Siamo a Birkenau, il campo di sterminio di Auschwitz, e sin
dall'inizio questo straziante, memorabile romanzo di Danilo
Kiss, che ci rimanda inevitabilmente a quel suo capolavoro che è
''Clessidra'', si gioca tutto tra speranza e terrore, tra
puntare sulla vita stando in attesa a fianco della morte. Maria,
la protagonista, passa infatti in baracca le notti accanto a
Polja, prima malata e poi morta, l'amica violoncellista
nell'orchestra del lager che avrebbe dovuto fuggire con lei e
l'intraprendente Jeanne, e lo fa tenendo stretto il figlio
neonato Jan, che ha miracolosamente avuto di nascosto e vuole
assolutamente portar via, salvare dalla fine certa che lo
attenderebbe in quel luogo di orrore. Quindi il racconto vive il
tempo dell'attesa, del momento in cui si possa scappare prima
che i nazisti decidano di evacuare il campo, che vuol dire la
fine per tutti. Un tempo in cui si affollano ricordi delle
mostruosità trascorse essendo stata la donna scelta da dottor
Mengele per i suoi esperimenti, la separazione da Jakub, l'uomo
che lavorava prigioniero nel laboratorio medico e è diventato
padre senza saperlo, le sofferenze e violenze quotidiane; un
tempo che dà sostanza al racconto e coinvolge sino all'Epilogo,
sei anni dopo con un ritorno in visita al campo assieme
all'uomo, anche lui sopravvissuto e ritrovato.

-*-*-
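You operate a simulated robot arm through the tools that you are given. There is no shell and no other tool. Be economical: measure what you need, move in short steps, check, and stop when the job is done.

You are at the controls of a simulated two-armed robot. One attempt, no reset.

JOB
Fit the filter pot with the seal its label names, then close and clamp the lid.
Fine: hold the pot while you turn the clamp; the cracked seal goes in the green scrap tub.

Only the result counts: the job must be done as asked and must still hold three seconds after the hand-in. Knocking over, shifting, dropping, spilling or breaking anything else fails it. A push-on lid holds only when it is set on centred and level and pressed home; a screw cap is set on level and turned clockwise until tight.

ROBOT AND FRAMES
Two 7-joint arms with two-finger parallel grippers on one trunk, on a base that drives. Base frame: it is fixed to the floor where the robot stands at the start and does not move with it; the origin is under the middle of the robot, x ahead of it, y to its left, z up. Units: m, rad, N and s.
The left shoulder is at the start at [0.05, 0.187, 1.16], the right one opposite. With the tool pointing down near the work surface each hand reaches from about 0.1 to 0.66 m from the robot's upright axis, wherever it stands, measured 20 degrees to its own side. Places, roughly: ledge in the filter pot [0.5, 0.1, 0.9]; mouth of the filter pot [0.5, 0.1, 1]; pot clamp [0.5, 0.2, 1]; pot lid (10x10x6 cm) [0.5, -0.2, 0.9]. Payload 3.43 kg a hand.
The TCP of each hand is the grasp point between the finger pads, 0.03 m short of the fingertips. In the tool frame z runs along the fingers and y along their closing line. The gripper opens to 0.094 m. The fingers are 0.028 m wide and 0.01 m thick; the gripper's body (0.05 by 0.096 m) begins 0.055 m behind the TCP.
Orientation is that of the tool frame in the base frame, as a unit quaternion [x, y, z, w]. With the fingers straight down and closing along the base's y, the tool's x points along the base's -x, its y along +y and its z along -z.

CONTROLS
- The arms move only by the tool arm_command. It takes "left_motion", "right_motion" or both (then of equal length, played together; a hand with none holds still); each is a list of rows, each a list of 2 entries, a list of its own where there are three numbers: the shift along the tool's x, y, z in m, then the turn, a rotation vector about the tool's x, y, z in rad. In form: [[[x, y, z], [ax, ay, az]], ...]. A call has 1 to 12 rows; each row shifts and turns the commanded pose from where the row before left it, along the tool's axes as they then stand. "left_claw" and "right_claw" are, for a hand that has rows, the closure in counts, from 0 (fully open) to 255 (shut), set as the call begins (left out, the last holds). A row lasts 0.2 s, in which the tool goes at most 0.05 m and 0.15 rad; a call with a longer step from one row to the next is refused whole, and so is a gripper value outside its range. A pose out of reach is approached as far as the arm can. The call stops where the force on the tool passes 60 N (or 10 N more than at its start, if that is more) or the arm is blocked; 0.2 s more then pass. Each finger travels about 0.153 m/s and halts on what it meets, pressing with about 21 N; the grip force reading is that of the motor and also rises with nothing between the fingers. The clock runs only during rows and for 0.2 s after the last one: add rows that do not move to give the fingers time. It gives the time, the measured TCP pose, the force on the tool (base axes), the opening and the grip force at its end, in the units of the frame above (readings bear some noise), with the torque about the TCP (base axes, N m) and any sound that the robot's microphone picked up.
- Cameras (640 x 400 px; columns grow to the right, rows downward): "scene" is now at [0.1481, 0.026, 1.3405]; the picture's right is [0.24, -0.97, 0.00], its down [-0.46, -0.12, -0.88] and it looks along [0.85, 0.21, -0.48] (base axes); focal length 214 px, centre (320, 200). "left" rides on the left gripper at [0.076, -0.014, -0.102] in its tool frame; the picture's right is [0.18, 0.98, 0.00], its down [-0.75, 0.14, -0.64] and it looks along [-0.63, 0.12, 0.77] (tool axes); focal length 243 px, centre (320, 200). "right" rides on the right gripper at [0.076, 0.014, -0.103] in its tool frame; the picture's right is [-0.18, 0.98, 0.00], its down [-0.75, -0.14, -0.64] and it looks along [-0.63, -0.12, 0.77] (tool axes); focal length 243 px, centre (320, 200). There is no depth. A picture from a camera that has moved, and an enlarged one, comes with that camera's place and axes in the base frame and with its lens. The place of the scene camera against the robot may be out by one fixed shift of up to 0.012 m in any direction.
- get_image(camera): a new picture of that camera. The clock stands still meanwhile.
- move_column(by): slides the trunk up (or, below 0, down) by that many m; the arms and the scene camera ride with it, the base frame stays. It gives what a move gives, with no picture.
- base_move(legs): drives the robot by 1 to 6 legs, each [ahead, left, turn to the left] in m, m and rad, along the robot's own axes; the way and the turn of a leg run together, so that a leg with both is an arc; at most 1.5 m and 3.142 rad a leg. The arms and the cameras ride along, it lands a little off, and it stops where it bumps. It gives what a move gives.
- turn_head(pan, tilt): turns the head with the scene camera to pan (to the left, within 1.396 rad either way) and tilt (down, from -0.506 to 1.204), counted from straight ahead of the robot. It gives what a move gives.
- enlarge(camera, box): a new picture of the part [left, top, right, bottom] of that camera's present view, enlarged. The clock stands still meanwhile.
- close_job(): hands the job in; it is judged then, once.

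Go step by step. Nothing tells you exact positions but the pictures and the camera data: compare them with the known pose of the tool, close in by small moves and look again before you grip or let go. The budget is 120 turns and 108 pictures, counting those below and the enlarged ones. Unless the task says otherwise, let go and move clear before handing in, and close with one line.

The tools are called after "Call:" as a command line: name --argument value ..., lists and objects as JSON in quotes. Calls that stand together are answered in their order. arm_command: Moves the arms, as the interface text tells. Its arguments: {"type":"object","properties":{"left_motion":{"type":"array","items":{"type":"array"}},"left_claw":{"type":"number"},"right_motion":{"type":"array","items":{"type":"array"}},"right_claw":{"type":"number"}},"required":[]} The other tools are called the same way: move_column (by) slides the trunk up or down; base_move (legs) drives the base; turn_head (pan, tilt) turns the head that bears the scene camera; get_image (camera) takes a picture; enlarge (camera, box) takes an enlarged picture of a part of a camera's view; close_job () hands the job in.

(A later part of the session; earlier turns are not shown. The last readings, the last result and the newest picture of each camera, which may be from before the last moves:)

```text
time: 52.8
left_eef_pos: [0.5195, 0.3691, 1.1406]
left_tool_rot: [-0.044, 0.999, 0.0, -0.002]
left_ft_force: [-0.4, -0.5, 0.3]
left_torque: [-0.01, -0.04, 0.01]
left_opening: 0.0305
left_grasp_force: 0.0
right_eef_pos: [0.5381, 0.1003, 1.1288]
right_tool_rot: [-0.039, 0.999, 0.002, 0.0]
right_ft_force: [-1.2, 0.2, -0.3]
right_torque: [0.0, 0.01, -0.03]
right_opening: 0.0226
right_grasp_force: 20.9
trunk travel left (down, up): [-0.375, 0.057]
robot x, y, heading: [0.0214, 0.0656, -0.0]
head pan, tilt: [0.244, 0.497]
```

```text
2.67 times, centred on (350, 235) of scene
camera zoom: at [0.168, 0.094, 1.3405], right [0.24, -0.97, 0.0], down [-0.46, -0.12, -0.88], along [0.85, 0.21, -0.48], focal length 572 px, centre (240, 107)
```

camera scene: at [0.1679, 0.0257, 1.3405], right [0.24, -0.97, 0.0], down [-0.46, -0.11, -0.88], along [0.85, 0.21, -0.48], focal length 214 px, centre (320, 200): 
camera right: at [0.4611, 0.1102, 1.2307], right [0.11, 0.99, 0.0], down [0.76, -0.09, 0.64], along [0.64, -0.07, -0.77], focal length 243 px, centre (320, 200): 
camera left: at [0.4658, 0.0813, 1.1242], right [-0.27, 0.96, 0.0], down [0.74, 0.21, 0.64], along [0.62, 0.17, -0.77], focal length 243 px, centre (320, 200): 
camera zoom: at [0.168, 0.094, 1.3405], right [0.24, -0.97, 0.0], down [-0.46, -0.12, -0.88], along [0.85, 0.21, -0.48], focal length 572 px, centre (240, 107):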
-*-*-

Kis racconta, senza omettere nulla, aggiungendo anzi,
arricchendo e dilatando con fatti e sentimenti la bestialità
della situazione che però non perde mai la sua dimensione di
umanità e pian piano, con una scrittura sincopata, lucida,
essenziale e ricca assieme, ci introduce trascinandoci come in
una spirale nella vita del luogo, di Maria e di tutti gli altri,
vittime e carnefici facendoci sentire vivi le prime, ma anche i
secondi con i loro metodi umilianti e distruttivi. Il salmo 44
cui rimanda il titolo parla di distruzione e odio ma nel segno
della speranza, che per Kiss ''è una necessità, per questo
dobbiamo inventarcela'', altrimenti non c'è né memoria, né
futuro.
Il padre di Kiss fu arrestato e ucciso in un lager quando lui
aveva sette anni, dopo le persecuzioni e massacro degli ebrei di
Novi Sad; a dodici ha perso anche la madre e si sente crescere
lasciando una scia di morti dietro di sé, e non si parla
ovviamente solo dei familiari. I morti allora per lui saranno
una presenza viva nei suoi libri, diverranno protagonisti di un
mondo scomparso che cercano di sopravvivere e in lotta contro il
male, attraverso cui si aiuta la conoscenza e si alimenta
l'orrore per quel che fu e che ha segnato la storia e tutta la
cultura occidentale. Ecco allora tutti i suoi libri, da
''Giardino cenere'' a ''Una tomba per Boris Davidovic'', che
avranno un momento esemplare, sin dal nome, nelle novelle della
''Enciclopedia dei morti'', a cominciare da quella che dà il
titolo e narra di un lavoro in migliaia di volumi che raccoglie
le voci, i nomi di tutti coloro che non compaiono in
alcun'altra enciclopedia, gli ignoti che hanno comunque vissuto
e come esseri umani hanno pari dignità di tutti gli altri.